Abstract

Parks as an urban landscape feature serve many functions as providers of passive and active recreation, environmental benefits, and wildlife habitat. The research presented herein explores the concept that urban parks may also function as a boundary landscape separating neighborhoods of distinct socioeconomic characteristics. When an urban park functions as a boundary, it impoverishes neighborhoods because it often leads to less use of the open space resource, which then can become a derelict landscape. Therefore, park condition, in the paper, was used as an indication that a park is functioning as a boundary park. Four parks in Boston's neighborhoods of Roxbury and North Dorchester served as study sites to evaluate the hypothesis that parks located between socioeconomically distinct neighborhoods function as boundary landscapes. Analysis of spatial patterns surrounding the parks of race by census block area, and income by census block group in 1980 and 1990, provide the basis for evaluating socioeconomic characteristics that are related to boundary parks.
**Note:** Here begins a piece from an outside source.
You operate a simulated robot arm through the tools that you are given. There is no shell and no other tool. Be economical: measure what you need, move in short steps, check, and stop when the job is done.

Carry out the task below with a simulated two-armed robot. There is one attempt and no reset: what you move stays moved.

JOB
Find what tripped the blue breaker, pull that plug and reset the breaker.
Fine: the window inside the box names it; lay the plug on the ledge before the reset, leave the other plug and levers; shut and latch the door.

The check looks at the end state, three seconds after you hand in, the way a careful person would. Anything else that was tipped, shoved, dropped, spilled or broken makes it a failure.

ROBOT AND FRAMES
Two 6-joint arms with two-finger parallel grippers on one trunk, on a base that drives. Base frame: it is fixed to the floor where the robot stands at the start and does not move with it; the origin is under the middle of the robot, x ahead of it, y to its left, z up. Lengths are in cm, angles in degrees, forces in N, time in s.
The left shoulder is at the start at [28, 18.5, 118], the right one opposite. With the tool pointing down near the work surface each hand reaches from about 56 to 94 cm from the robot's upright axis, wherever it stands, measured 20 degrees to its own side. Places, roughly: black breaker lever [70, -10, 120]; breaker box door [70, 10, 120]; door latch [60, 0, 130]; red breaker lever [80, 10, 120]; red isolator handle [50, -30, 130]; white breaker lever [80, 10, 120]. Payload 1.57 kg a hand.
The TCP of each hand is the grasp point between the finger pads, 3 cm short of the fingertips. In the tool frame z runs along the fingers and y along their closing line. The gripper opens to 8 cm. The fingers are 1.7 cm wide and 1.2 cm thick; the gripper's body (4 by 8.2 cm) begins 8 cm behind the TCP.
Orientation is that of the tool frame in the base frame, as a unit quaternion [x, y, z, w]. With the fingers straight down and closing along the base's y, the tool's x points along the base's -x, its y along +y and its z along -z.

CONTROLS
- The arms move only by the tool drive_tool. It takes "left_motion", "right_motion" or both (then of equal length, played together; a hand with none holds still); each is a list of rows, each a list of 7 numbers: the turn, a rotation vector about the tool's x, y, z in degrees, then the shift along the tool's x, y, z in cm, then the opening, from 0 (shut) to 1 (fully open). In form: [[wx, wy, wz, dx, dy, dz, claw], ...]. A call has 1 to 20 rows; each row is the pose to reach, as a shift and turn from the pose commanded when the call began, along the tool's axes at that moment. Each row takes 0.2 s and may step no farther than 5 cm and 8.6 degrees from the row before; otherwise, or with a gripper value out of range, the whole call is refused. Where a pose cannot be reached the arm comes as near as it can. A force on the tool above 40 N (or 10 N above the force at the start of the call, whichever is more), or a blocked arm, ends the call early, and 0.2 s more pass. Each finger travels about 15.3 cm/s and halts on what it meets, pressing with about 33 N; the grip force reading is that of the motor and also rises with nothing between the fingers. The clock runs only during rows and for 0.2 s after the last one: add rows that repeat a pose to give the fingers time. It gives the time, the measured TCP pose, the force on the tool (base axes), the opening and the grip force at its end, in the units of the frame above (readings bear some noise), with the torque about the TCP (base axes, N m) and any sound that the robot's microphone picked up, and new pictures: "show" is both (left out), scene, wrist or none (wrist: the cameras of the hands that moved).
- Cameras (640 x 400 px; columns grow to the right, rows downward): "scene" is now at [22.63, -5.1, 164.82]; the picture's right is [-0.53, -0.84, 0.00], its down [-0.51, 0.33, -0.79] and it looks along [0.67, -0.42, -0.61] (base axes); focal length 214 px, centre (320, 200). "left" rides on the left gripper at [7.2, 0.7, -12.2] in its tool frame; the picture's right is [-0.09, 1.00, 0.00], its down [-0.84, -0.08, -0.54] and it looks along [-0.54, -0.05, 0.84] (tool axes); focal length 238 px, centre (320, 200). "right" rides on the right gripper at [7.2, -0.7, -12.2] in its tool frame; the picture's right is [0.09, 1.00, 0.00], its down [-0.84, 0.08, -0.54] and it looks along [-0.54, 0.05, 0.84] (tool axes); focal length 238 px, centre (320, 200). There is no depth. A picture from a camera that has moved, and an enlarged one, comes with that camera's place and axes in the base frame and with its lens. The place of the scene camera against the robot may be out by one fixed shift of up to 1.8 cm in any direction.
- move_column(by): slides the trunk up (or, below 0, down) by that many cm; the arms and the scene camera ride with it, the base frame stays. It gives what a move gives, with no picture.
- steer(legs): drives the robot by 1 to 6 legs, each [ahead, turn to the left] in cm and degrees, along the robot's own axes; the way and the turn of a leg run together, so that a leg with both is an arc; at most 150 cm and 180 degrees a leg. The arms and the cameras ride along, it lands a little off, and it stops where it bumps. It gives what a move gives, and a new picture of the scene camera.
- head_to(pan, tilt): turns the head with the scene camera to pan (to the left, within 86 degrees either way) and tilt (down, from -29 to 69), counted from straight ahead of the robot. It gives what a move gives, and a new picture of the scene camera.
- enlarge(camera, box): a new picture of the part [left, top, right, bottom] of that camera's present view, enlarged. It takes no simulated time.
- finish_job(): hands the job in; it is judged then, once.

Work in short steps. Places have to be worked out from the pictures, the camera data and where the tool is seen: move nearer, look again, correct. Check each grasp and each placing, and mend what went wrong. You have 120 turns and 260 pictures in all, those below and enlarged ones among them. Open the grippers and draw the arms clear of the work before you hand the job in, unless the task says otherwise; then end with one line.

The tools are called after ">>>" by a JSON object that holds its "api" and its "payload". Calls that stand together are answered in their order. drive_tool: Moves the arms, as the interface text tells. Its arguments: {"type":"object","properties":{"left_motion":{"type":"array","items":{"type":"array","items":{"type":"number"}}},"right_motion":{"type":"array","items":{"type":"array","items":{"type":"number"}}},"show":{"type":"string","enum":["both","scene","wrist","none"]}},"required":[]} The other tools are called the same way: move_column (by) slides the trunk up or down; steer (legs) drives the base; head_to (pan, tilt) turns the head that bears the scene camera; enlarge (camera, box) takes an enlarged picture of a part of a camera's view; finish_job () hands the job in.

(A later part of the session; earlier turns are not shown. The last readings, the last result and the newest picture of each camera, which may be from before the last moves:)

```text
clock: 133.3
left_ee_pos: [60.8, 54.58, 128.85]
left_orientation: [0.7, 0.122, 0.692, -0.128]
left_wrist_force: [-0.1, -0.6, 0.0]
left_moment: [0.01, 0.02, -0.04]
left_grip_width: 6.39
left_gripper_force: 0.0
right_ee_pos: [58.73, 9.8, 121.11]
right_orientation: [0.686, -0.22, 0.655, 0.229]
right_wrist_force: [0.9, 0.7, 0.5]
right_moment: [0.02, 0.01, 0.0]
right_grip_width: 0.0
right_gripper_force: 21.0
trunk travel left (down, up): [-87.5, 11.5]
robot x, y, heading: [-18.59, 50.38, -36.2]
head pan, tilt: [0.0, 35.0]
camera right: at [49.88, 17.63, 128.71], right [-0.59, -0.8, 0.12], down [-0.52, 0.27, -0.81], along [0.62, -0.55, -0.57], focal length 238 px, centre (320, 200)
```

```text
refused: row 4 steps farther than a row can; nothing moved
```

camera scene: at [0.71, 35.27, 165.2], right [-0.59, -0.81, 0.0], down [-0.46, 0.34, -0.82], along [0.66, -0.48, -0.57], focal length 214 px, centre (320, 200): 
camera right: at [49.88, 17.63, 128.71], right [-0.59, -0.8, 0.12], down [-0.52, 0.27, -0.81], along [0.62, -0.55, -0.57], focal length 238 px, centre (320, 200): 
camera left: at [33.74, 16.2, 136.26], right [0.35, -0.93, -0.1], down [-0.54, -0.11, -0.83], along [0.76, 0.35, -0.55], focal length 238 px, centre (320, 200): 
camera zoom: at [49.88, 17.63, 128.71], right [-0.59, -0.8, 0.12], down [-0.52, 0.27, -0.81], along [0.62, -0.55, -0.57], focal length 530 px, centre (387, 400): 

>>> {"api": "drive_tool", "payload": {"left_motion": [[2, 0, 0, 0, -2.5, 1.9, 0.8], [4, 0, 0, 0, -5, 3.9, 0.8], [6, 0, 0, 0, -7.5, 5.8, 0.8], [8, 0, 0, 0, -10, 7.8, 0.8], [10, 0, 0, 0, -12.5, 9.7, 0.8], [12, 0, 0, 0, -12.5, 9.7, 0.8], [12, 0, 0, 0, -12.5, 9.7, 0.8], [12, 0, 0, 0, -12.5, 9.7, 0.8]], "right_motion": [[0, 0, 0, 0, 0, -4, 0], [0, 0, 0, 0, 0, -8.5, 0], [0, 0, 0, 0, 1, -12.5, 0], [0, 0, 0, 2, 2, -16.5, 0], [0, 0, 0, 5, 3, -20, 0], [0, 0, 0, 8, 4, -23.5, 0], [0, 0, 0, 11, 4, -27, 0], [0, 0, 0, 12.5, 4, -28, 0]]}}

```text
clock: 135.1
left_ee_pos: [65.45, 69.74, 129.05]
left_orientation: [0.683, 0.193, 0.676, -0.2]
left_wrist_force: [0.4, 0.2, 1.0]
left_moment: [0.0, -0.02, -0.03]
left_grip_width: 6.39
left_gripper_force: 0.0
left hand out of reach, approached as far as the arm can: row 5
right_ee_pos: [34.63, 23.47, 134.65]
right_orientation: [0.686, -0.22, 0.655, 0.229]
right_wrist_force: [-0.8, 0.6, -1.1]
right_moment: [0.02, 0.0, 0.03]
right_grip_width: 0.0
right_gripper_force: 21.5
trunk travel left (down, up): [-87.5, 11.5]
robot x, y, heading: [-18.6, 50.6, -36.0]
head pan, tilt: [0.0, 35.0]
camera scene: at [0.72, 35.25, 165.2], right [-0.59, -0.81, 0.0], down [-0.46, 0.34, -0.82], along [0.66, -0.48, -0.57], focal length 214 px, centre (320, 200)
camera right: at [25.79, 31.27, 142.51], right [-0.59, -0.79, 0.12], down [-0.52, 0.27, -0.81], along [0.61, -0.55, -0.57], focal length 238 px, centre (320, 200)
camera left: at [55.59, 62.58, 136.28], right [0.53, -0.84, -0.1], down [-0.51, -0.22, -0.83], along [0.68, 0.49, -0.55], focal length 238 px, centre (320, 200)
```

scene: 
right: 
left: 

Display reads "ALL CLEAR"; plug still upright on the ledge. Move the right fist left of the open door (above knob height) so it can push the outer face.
Park tree characteristics provided for comparison of park condition between the general population of park trees in the study area with the four study-site parks. The characteristics examined include species diversity, size class diversity, and percent in good condition. The results show that while white and non-white populations were distinct, the spatial clustering of the populations were random. All four of the study-site parks manifest some characteristics of boundary parks, but two parks were below average for all three measures of urban forest structure condition.